=== Dataset section ===

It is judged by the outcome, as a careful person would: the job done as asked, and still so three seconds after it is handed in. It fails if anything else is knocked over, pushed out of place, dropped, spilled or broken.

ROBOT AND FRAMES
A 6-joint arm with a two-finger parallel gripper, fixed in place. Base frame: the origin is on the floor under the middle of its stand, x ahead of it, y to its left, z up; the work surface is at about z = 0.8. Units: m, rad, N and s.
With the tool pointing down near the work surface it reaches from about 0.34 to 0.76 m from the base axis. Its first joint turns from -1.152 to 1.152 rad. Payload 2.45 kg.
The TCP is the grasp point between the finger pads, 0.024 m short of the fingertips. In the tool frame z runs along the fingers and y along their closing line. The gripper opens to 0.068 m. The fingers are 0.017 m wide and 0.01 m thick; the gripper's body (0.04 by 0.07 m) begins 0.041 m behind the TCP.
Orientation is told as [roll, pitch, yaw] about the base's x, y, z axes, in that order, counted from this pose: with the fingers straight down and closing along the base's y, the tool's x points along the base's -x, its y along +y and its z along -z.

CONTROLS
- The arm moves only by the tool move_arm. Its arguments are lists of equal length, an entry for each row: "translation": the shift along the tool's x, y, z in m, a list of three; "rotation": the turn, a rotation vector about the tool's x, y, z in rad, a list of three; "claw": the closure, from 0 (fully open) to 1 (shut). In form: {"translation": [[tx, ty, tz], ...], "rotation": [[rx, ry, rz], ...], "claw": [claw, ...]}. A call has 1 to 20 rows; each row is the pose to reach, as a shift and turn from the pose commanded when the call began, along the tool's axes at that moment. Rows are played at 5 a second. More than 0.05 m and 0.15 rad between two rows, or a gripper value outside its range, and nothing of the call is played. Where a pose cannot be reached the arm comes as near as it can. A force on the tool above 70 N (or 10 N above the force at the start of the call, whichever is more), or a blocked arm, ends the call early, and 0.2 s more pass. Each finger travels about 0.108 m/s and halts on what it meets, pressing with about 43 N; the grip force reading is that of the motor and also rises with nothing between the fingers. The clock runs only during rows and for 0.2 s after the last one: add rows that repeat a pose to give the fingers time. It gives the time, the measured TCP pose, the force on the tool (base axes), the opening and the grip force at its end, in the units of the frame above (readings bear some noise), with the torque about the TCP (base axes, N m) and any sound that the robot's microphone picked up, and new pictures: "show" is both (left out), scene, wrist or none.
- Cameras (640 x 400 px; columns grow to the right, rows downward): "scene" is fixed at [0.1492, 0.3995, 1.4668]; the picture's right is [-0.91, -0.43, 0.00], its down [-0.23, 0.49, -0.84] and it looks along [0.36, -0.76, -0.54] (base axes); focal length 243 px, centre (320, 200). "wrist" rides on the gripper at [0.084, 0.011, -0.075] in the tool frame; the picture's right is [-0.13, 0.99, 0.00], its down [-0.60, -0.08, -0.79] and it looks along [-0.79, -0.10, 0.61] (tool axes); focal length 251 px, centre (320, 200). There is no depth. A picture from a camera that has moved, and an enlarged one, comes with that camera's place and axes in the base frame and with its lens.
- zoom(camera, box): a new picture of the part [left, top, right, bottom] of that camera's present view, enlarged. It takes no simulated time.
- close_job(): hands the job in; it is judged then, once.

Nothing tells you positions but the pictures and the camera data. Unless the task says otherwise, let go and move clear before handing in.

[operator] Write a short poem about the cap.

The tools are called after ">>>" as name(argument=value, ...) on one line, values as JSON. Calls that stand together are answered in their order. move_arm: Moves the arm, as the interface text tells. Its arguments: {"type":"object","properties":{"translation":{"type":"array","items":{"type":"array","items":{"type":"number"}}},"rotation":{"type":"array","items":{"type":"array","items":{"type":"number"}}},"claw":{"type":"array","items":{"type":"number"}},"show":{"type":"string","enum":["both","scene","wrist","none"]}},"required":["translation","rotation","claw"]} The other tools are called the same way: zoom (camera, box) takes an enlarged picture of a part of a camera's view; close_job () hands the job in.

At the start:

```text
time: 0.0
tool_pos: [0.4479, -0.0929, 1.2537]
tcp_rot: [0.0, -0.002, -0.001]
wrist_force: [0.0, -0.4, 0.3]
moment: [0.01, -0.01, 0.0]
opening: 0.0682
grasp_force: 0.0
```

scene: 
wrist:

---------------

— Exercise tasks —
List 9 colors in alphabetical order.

=== Excerpted text ===

Tag Archives: civil rights

CENTER THE MARGINS for Ella Baker

CENTER THE MARGINS for Ella Baker, perSISTERS print in the Female Power Project. You can purchase this design here.

Strong people don’t need a strong leader

“A woman taking the dignified and self-respecting manner that was a familiar feature of black family life into the rugged political domain was nothing short of revolutionary.”
—Bob Moses, quoted in Barbara Ransby’s book, Ella Baker and the Black Freedom Movement, A Radical Democratic Vision

Ella Baker had a presence and commanded attention. She could maneuver effectively in all-male circles and all-white contexts. She entered every room as if she belonged there—which she did! In her most powerful years she appeared as an unassuming middle aged Black woman with her purse under her arm, with her hat on her head, and good southern manners. (Like many of my favorite perSISTERS she was very fond of hats.)

Ella Josephine Baker (December 13, 1903 – December 13, 1986) was an African-American civil rights and human rights activist. She was a largely behind-the-scenes, grassroots organizer whose career spanned more than five decades. In New York City and the South, she worked alongside some of the most noted civil rights leaders of the 20th century. She also mentored many emerging activists as leaders in the Student Nonviolent Coordinating Committee (SNCC).

Baker criticized professionalized, charismatic leadership; she promoted grassroots organizing, radical democracy, and the ability of the oppressed to understand their worlds and advocate for themselves. She realized this vision most fully in the 1960s as the primary advisor and strategist of the SNCC.

Biographer Barbara Ransby calls Baker “one of the most important African American leaders of the twentieth century and perhaps the most influential woman in the civil rights movement”. She is known for her critiques of both racism in American culture and sexism in the civil rights movement.
(From Wikipedia)

===

— Exercise tasks —
• 1. Transcribe the excerpted text beginning at "Biographer Barbara Ransby". Stop after "(From Wikipedia)".
• 2. Give the continuation of the excerpted text.

— Results for the exercise —
• 1.
Biographer Barbara Ransby calls Baker “one of the most important African American leaders of the twentieth century and perhaps the most influential woman in the civil rights movement”. She is known for her critiques of both racism in American culture and sexism in the civil rights movement.
(From Wikipedia)

• 2.
Baker shunned the spotlight in favor of vital behind-the-scenes work that helped power the black freedom struggle. She was a national officer and key figure in the National Association for the Advancement of Colored People (NAACP), one of the founders of the Southern Christian Leadership Conference (SCLC) and the Mississippi Freedom Democratic Party (MFDP), and a prime mover in the creation of the Student Nonviolent Coordinating Committee (SNCC). Baker made a place for herself in predominantly male political circles that included W. E. B. Du Bois, Thurgood Marshall, and Martin Luther King Jr., all the while maintaining relationships with a vibrant group of women, students, and activists both black and white.

Baker was a complex figure whose radical, democratic worldview, commitment to empowering the black poor, and emphasis on group-centered, grassroots leadership set her apart from most of her political contemporaries. 

(Above adapted from the description of Barbara Ransby’s book, Ella Baker and the Black Freedom Movement, A Radical Democratic Vision here: https://uncpress.org/book/9780807856161/ella-baker-and-the-black-freedom-movement/)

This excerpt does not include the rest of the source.